DIRECTIONS.
1) Take the given text and repeat only what runs from "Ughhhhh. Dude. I" through "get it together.".
2) Produce the text that comes next in the given text.

Begin GIVEN TEXT

Ughhhhh. Dude. I had this awesome dessert planned for you that I’ve totally made in the past but had to retest. I’m either doing something wrong OR my oven isn’t the temperature it says it is because the recipe failed TWICE. I’m pouting over here. Only child style. So instead of some special dessert bars, I made you guys a quick snack that is super easy! But I’ll figure that dessert out, don’t you worry! Urrrrrg. I’m so mad. Shame on you, Juli, get it together.
Speaking of shame, have you hated Facebook as much as I have lately? I had to stop looking at it. I’m absolutely over hearing people’s opinions about Bruce Jenner’s transition into Caitlyn Jenner. Well wait, I don’t mind seeing the positive responses because positivity is the best, but the negative ones…those people suck. Sure, everyone’s entitled to their opinion, but hating on someone on your Facebook status, whose experiences you know nothing about and cannot connect with in any way…you’re a straight up bad person. Can you imagine not feeling comfortable with who you are your entire life? Probably not. But if you did, wouldn’t you do something about it? I know I sure as hell would. It’s just so disappointing seeing people be so mean about something they know nothing about. I guess ignorance is bliss. I just wish those people had mother’s that taught them, if you don’t have anything nice to say, don’t say anything at all. Because honey, you’re the worst.

End GIVEN TEXT
Begin MATERIAL PROVIDED

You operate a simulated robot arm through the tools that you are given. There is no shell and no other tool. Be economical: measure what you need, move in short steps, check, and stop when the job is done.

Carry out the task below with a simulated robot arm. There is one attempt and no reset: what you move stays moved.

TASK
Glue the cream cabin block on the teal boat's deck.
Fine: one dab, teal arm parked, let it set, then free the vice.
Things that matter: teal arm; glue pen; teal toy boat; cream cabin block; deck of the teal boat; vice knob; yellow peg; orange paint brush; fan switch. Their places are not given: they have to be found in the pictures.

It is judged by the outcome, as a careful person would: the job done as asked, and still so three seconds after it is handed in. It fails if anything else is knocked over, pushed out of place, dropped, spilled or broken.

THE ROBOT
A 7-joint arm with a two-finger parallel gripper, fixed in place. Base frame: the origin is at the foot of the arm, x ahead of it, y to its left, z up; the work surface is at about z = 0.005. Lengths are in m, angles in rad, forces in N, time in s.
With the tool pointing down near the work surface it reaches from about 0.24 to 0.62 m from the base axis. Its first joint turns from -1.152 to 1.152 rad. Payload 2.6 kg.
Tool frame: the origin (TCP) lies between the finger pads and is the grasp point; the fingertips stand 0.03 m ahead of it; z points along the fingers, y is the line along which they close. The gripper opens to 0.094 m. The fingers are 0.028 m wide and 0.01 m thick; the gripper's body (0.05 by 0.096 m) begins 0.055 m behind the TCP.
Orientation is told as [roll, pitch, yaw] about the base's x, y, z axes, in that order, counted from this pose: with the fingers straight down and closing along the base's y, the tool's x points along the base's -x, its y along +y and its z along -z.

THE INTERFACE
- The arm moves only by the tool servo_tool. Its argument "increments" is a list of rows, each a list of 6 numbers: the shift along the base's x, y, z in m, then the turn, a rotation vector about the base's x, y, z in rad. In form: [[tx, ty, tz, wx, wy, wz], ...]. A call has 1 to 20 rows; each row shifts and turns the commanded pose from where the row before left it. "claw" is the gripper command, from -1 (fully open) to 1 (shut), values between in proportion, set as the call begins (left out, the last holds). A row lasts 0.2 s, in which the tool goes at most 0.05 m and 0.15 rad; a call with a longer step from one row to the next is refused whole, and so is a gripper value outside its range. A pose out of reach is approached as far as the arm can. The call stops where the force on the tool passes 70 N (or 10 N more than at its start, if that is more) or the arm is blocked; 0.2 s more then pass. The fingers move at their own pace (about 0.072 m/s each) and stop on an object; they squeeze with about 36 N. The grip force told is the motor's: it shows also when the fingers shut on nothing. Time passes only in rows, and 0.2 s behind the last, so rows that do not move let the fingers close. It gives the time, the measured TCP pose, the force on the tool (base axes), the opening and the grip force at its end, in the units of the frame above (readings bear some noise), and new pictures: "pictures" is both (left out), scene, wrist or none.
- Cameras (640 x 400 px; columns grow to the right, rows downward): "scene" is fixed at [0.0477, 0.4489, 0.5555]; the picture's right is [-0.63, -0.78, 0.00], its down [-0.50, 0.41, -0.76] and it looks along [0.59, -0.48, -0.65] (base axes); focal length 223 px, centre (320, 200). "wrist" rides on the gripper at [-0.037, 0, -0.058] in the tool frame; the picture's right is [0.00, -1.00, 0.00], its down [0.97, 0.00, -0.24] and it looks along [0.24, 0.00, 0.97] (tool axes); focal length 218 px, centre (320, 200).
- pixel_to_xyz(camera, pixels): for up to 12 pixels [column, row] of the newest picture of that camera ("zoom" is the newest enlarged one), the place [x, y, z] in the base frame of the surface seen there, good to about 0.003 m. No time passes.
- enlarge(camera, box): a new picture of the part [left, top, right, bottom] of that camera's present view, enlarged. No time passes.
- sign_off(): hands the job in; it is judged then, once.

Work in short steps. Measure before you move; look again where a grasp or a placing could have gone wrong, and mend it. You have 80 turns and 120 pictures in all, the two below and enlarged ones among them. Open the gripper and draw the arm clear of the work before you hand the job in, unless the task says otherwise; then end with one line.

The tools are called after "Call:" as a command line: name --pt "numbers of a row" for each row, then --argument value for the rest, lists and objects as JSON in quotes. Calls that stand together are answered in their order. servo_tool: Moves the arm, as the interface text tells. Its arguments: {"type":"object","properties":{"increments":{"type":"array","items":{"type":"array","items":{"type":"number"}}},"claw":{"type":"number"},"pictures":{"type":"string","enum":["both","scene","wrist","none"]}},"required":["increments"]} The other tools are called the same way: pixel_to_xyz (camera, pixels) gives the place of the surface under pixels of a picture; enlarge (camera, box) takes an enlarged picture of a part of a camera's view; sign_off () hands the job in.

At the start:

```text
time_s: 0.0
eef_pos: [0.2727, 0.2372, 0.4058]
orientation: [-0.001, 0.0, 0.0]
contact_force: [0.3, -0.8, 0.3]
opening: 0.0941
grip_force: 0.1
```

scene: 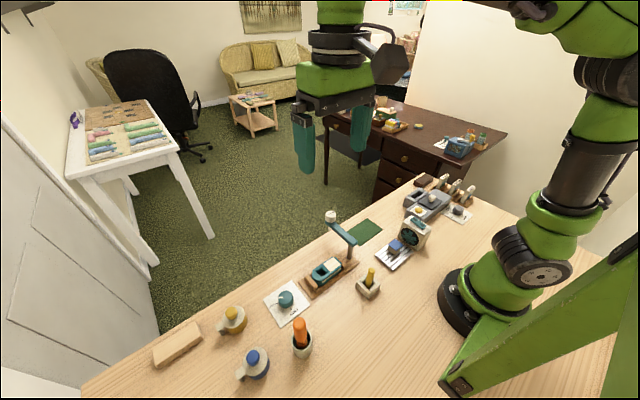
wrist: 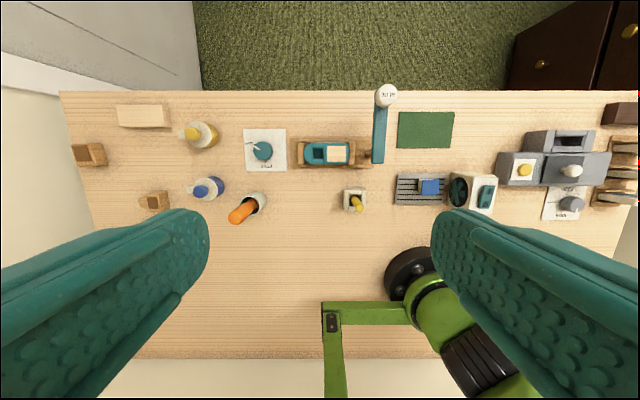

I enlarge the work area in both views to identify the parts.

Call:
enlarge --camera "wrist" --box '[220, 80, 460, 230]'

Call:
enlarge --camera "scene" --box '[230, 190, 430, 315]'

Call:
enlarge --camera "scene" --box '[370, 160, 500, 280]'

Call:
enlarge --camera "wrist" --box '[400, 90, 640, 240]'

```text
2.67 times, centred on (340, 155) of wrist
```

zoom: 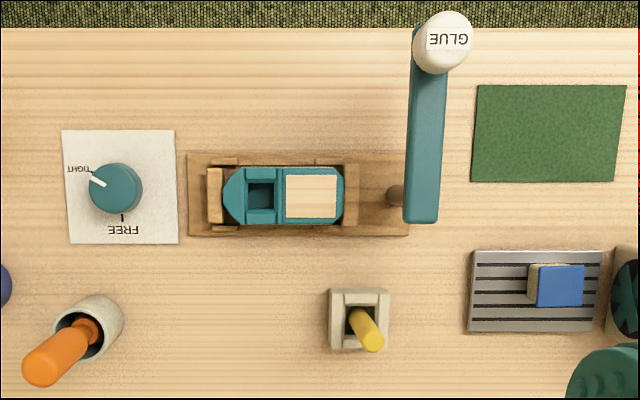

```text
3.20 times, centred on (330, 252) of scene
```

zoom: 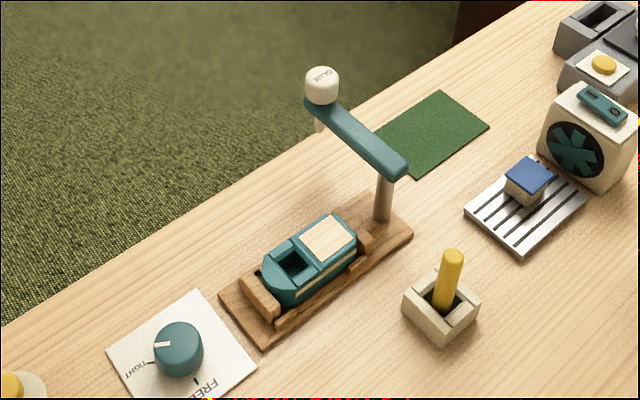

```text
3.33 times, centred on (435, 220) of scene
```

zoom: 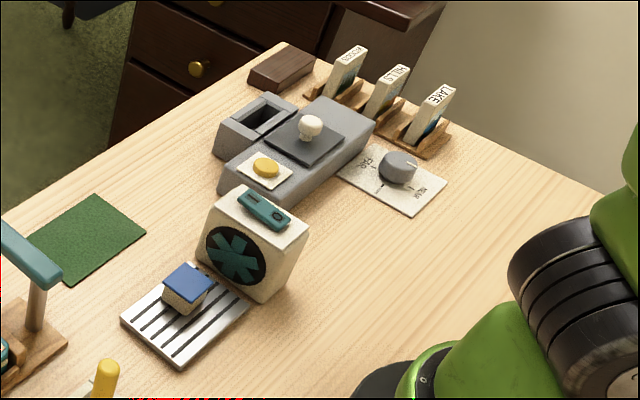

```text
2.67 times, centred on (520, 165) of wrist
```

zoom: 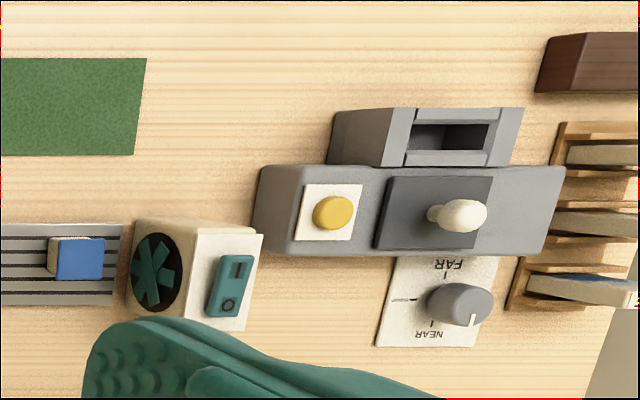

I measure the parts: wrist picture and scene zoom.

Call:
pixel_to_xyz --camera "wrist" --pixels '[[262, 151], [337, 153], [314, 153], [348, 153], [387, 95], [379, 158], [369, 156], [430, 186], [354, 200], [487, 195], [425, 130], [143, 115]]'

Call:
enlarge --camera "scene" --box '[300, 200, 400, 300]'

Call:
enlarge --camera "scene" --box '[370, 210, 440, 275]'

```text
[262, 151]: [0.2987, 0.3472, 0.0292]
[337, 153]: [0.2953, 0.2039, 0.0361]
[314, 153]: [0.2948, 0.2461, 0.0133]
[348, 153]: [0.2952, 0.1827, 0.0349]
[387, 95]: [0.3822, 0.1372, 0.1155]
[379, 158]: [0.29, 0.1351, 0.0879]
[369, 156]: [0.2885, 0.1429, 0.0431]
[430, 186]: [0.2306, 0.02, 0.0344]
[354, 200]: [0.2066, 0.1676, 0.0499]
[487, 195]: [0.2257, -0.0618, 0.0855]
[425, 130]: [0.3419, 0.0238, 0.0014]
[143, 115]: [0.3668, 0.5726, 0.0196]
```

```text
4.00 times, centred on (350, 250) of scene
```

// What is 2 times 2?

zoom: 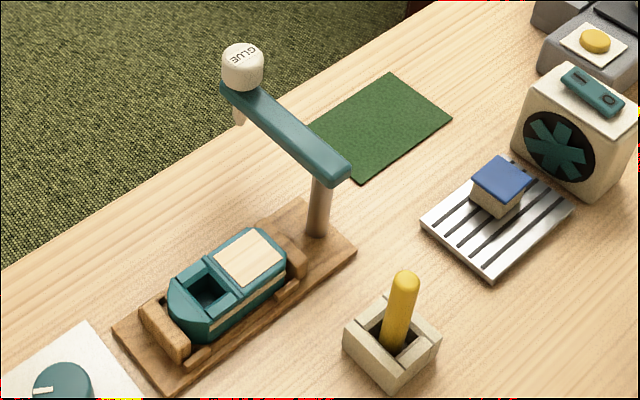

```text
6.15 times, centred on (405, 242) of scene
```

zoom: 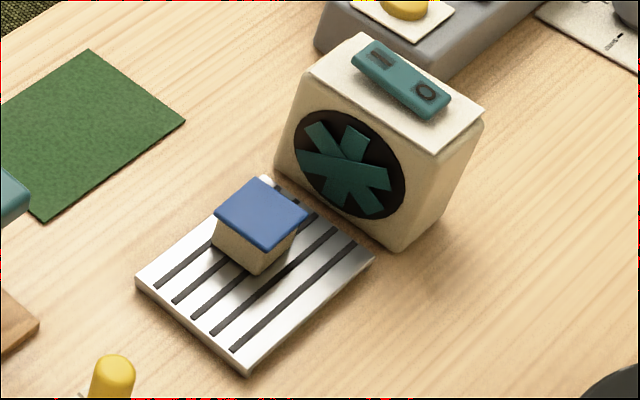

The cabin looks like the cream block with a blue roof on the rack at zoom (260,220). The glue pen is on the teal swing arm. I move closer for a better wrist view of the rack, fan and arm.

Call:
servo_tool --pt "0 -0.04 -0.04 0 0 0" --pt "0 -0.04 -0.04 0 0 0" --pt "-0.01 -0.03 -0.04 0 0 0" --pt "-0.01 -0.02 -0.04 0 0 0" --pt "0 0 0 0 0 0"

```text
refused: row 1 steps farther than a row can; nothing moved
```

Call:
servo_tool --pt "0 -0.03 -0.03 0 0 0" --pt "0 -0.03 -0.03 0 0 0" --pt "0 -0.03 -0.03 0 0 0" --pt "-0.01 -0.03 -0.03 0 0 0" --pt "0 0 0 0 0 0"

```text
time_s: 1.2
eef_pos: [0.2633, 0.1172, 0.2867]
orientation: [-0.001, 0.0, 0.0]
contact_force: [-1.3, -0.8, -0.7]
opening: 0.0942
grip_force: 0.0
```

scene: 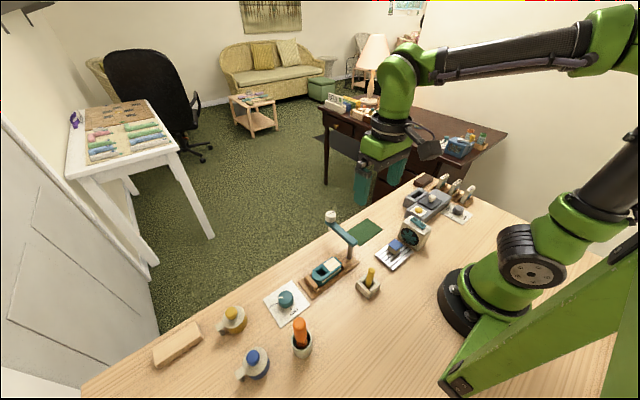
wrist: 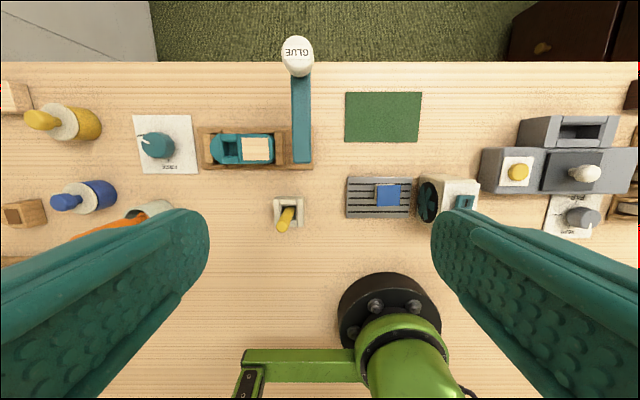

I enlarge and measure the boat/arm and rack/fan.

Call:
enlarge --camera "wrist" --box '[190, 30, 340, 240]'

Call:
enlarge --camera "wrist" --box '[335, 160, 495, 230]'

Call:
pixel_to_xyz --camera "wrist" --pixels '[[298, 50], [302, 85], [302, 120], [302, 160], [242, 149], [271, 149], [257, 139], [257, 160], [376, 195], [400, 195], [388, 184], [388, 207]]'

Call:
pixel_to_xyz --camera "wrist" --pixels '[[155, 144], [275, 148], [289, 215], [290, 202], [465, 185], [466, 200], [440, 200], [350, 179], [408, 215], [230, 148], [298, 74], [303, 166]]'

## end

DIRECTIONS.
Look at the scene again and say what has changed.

End MATERIAL PROVIDED

RESPONSES.
1)
Ughhhhh. Dude. I had this awesome dessert planned for you that I’ve totally made in the past but had to retest. I’m either doing something wrong OR my oven isn’t the temperature it says it is because the recipe failed TWICE. I’m pouting over here. Only child style. So instead of some special dessert bars, I made you guys a quick snack that is super easy! But I’ll figure that dessert out, don’t you worry! Urrrrrg. I’m so mad. Shame on you, Juli, get it together.

2)
Ok, I’m off my soap box. You go girl!
You guys. Our yard is getting completely torn up right now to install a sprinkler system AND remove a random sidewalk in the back that led to no where. Since our house was built back in the day, the sidewalk used to lead to an incinerator. That creeps me out. I watch too many murder mystery shows. So now that it’s removed and there’s about 3,000 pounds of pummeled cement in our front yard, we look straight up trashy right now. We’re thoooose neighbors. Thankfully, I keep introducing myself to all the neighbors and in hopes that they like me. One of the most adorable ladies on the block asked if she could help me garden. SAY WHA?! I literally have no idea how to garden. All everyone does in Colorado is plant fruits and veggies like little farmers. Seriously, EVERYONE gardens. I don’t know when it became the hip thing but I am obviously not hip. How are you suppose to remember to water everyday?! I have a dog I have to water!
Ahhhhhhh. I just want to see Amy Schumer’s new movie NOW.
- Preheat oven to 400 degrees F.
- Line a baking sheet with parchment paper and grease the top with a bit of ghee or coconut oil.
- Place macadamia nuts on the baking sheet and toss in maple syrup, 2 tablespoons of maple sugar, and the spices from a tea packet.
- Bake for 4 minutes, toss then bake for 4 more minutes.
- Immediately place in bowl and toss with the last 2 tablespoon of maple sugar and a pinch of salt. Let cool then serve.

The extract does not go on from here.